The Academy of Information Technology and Engineering (AITE) is a college preparatory, inter-district public magnet high school based in Stamford, Connecticut. AITE serves the Connecticut communities of Stamford, Darien, Greenwich, Norwalk, New Canaan, Redding, Ridgefield, Wilton and Weston. AITE is engaged in educational reform. Its laptop initiative distributes a HP Tablet PC to every student in the school. It utilizes a block schedule with 88-minute periods. AITE students refer to a 4-period schedule each day, alternating between "A and B" days. Classes go by (A1, A2, A3, and A4 on A Days and B1, B2, B3, and B4 on B Days) and there are two different lunch waves (one from 10:30 to 11:00 and one from 12:03 to 12:32).
AITE was established in 1999 as the Academy of Information Technology (AIT). In 2005, the name of the school became the Academy of Information Technology and Engineering, in order to reflect the school's emphasis on engineering-related courses in addition to the technology-related courses already offered.
AITE is currently located on the Rippowam Campus and originally shared a building with Rippowam Middle School before moving into its own building in September 2007.
AITE opened the doors of its futuristic facility in September 2007, welcoming the class of 2011 after nearly 3 years of planning and construction. The school was a collaborative effort between architecture firm Fuller and D'Angelo, the engineering firms AltieriSeborWieber and Nachman Engineering, and the school's own architecture and engineering students. Located on the Rippowam campus, the school's 120,000-square-foot (11,000 m2) facility houses 700 students, including a 350-seat cafeteria, amphitheater, atrium, and fiberglass domed media center. The design is centered around the atrium, a naturally-lit 3 story tall space housing a grand staircase connecting the school's cafeteria, media center, teacher's lounge, offices, and classrooms. Windowed exterior walls let in sunlight, heating the building, reducing heating costs, and improving student morale.
Each of the building's 40 classrooms is equipped with an expansive audio/visual system, incorporating an LCD projector, document camera, DVD/VHS player, and laptop docking stations to allow students and teachers to quickly interface with the classroom systems.
In 2002, AITE introduced a new online content management system for use by its students, faculty, staff and administrators in partnership with eChalk. It allows teachers to post assignments, documents, and links for use by their classes; electronic submission of assignments; group collaboration functions; and provides an email account for all users. Certain "dropboxes" can be set up by teachers for students to submit their classwork, projects, and etc.

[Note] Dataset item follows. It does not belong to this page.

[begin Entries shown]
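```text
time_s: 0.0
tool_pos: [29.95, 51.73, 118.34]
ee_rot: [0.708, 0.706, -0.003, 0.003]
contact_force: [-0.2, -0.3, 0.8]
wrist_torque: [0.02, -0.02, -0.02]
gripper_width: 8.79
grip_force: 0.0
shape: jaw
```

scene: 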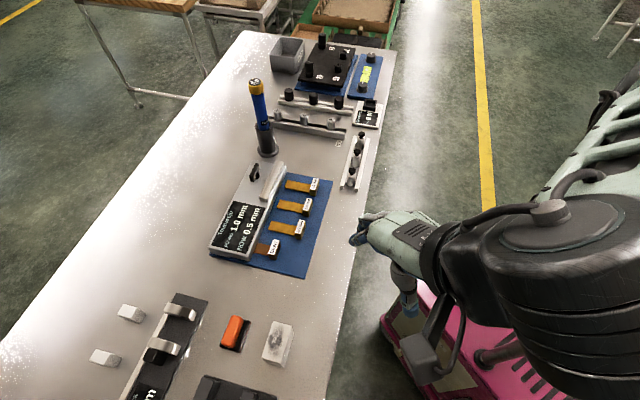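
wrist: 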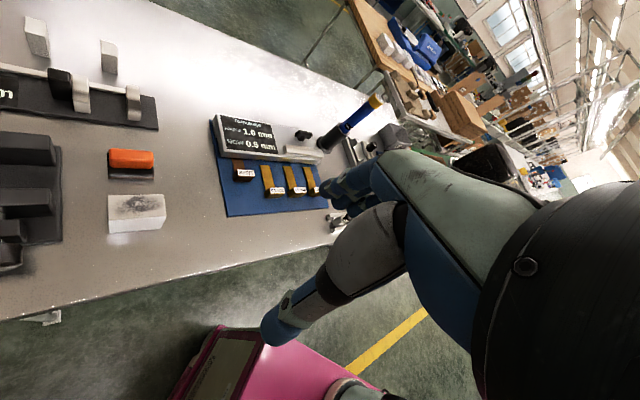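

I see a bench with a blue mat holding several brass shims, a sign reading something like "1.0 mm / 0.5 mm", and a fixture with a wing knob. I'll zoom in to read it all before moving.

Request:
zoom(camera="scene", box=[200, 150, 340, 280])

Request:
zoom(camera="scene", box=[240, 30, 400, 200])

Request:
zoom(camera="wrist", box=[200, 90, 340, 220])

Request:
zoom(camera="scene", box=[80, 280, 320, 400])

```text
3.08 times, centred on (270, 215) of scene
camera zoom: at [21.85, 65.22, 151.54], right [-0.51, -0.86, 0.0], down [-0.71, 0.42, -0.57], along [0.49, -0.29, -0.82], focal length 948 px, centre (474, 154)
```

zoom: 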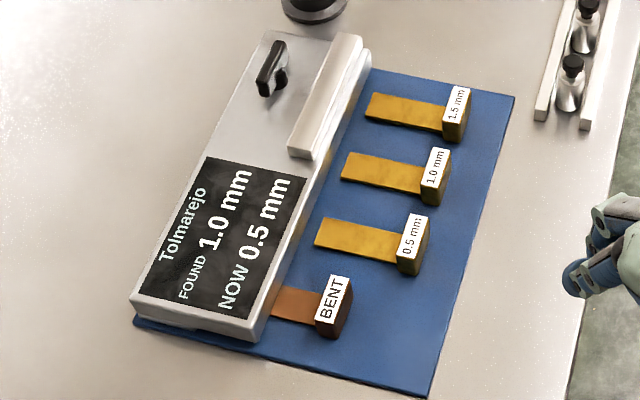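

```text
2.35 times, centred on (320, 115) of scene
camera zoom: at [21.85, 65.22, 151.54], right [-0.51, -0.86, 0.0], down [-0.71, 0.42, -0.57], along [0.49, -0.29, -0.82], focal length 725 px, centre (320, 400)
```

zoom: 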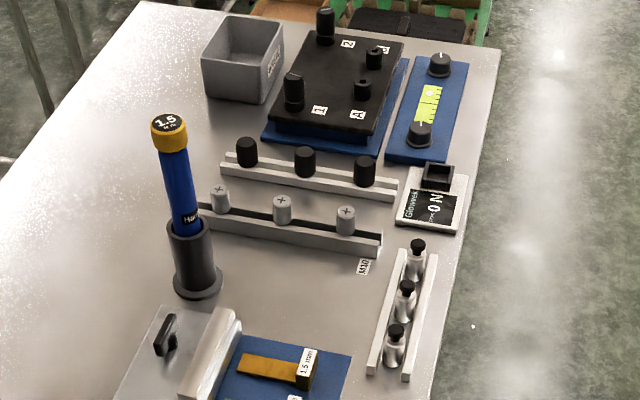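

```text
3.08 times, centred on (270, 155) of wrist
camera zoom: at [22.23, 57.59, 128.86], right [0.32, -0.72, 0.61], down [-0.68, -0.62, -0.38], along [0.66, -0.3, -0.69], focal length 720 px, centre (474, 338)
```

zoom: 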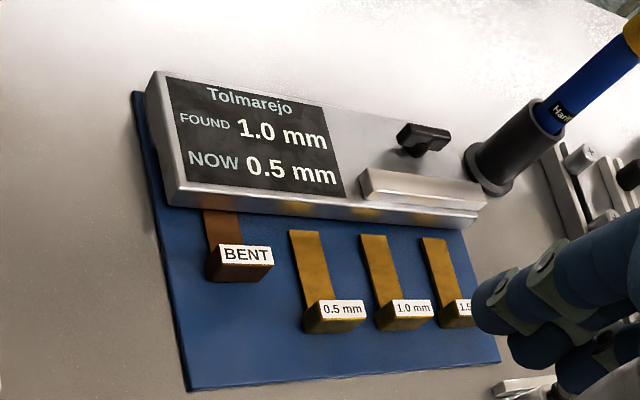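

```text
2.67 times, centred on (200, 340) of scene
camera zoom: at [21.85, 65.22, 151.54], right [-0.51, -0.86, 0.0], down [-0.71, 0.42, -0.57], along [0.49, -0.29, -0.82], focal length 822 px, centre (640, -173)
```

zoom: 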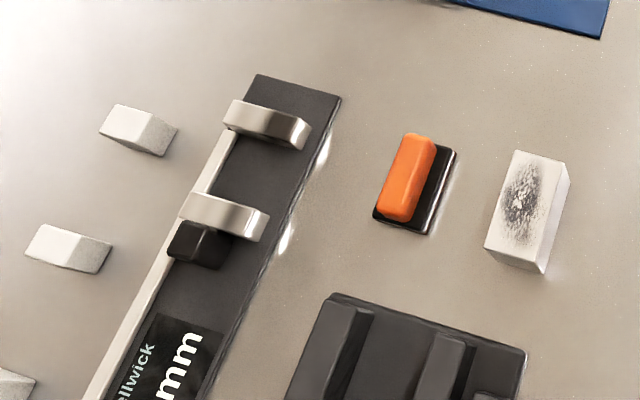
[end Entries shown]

In 2005, AITE launched its tablet PC initiative. The program aimed to distribute tablet PCs to all students, faculty, staff, and administrators, in order to provide a better and more convenient resource for schoolwork. The tablets are intended to be used both at home and in school, where they can use the school's wireless information technology infrastructure. The school claims to use a paperless system, allowing students, faculty, staff, and administrators to communicate and collaborate through electronic means, though there are printers in each classroom, and many teachers require students to print out their work. Most of the textbooks are available as e-books.
"AITE has been a Project Lead the Way school for 12 years and, when it had the chance to start a biomedical program four years ago, they jumped at it. The organization is a provider of science, technology, engineering, and mathematics programs in U.S. middle and high schools" (1).
The program consist of four-courses of PLTW Biomedical Science that allows students to investigate the roles of biomedical professionals as they study the concepts of human medicine, physiology, genetics, microbiology, and public health. Students engage in activities like investigating the death of a fictional person to learn content in the context of real-world cases. They examine the structures and interactions of human body system. Students also explore the prevention, diagnosis, and treatment of disease while working collaboratively to understand and design solutions to health challenges and concerns (2).